Hours after withdrawing from the APC primary, Dajoh formally defected to the PDP in Makurdi on the same day, May 20, 2026. He was received into the opposition party by Chief Samuel Ortom, the immediate past governor of Benue State who now serves as the leader of the PDP in the state. Ortom’s personal role in welcoming the former speaker signalled that the PDP was actively consolidating the defection of disgruntled APC figures ahead of the 2027 general elections. Dajoh attended the PDP senatorial primary election also held on Wednesday as a critical stakeholder from Gboko, where Chief Mrs Eunice Ortom was affirmed as the party’s senatorial candidate. The former speaker restated his commitment to “the politics of inclusiveness, unity, community development and, most importantly, the welfare of the people,” adding that his political decisions would always be guided by “the collective interest of the people of Gboko West and Benue State at large”.

Dajoh’s withdrawal and defection do not exist in a vacuum. His resignation as Speaker of the Benue State House of Assembly on August 24, 2025, came barely 48 hours after the assembly suspended four lawmakers — including Alfred Emberga — over alleged conspiracy. Emberga later succeeded Dajoh as speaker, and on the same day that Dajoh withdrew from the APC primary, Emberga emerged as the APC candidate for the Makurdi North State Constituency after securing the highest votes in the primary conducted across five council wards. Dajoh’s defection follows a pattern of high‑profile political migrations in Benue. In October 2025, a member of the House of Representatives representing Apa/Agatu Federal Constituency, Ojema Ojotu, dumped the PDP for the APC, citing perennial crisis in the PDP. In March 2026, the Minority Leader of the Benue State House of Assembly, Abu Umoru, also defected from the PDP to the APC, giving fresh support to Governor Hyacinth Alia’s administration. These back‑and‑forth defections have constantly altered the political balance in the state.

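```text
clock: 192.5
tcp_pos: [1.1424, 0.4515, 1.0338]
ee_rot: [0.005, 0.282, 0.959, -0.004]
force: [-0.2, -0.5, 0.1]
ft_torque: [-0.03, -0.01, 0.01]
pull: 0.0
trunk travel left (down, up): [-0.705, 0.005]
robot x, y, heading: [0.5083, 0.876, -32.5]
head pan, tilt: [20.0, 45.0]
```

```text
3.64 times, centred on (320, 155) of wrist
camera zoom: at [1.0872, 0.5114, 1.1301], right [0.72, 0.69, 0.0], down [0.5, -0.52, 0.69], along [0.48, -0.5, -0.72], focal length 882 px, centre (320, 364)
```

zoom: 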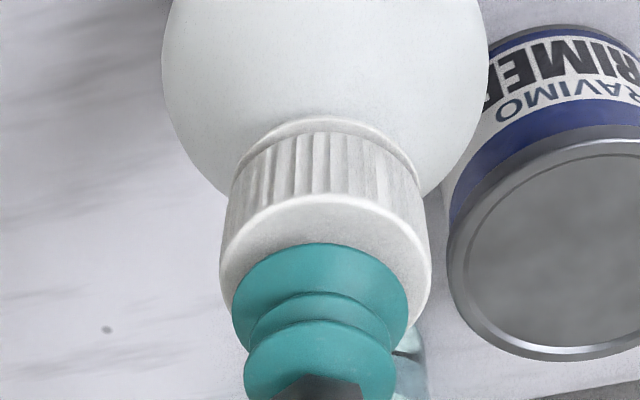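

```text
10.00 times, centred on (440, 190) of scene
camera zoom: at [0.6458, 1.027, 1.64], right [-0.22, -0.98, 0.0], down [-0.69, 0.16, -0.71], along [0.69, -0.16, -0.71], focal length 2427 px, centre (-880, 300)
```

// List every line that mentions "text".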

Benue State has become a laboratory for pre‑electoral realignments, and Dajoh’s defection is the latest signal that the fight for control of the state’s political landscape is far from settled. The APC primaries in Benue have been fraught with controversy. On May 18, 2026, at least seven House of Representatives members lost their APC return tickets. On May 19, two aspirants in the APC House of Representatives primary for Otukpo/Ohimini Federal Constituency rejected the outcome of the exercise, alleging that “no valid primary election took place” and that a preferred candidate was being imposed on the people. The lingering political rift between Secretary to the Government of the Federation George Akume and Governor Hyacinth Alia has also played out in the primaries, with Akume’s loyalists suffering major losses in the National Assembly contests. Against this backdrop, Dajoh’s decision to step out of the APC entirely and seek refuge in the PDP, under the direct patronage of former Governor Ortom, reads like a calculated move to preserve his political future in a constituency where party machinery is increasingly contested.

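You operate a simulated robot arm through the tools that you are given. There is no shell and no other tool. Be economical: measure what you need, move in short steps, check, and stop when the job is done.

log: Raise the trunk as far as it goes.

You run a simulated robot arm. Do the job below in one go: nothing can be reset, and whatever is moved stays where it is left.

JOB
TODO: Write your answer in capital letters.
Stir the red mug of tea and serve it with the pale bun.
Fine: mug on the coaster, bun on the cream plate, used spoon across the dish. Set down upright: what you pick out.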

As of the time of this report, the APC leadership in Benue State had not issued an official response to Dajoh’s allegations of pre‑filled result sheets and missing election materials. The former speaker’s appeal to his supporters to remain calm and peaceful suggests that the political fallout of his defection may yet unfold in the coming days. What remains certain is that on May 20, 2026, a former Speaker of the Benue State House of Assembly took a public stand: he would not validate a primary process he considered flawed, and he would not remain in a party where, in his view, internal democracy had been sacrificed. By sunset, he had switched camps. The 2027 elections in Gboko West will now be fought under a different banner, and the people of the constituency will watch to see whether the promises made on the day he crossed the floor will be kept when the campaign season truly begins.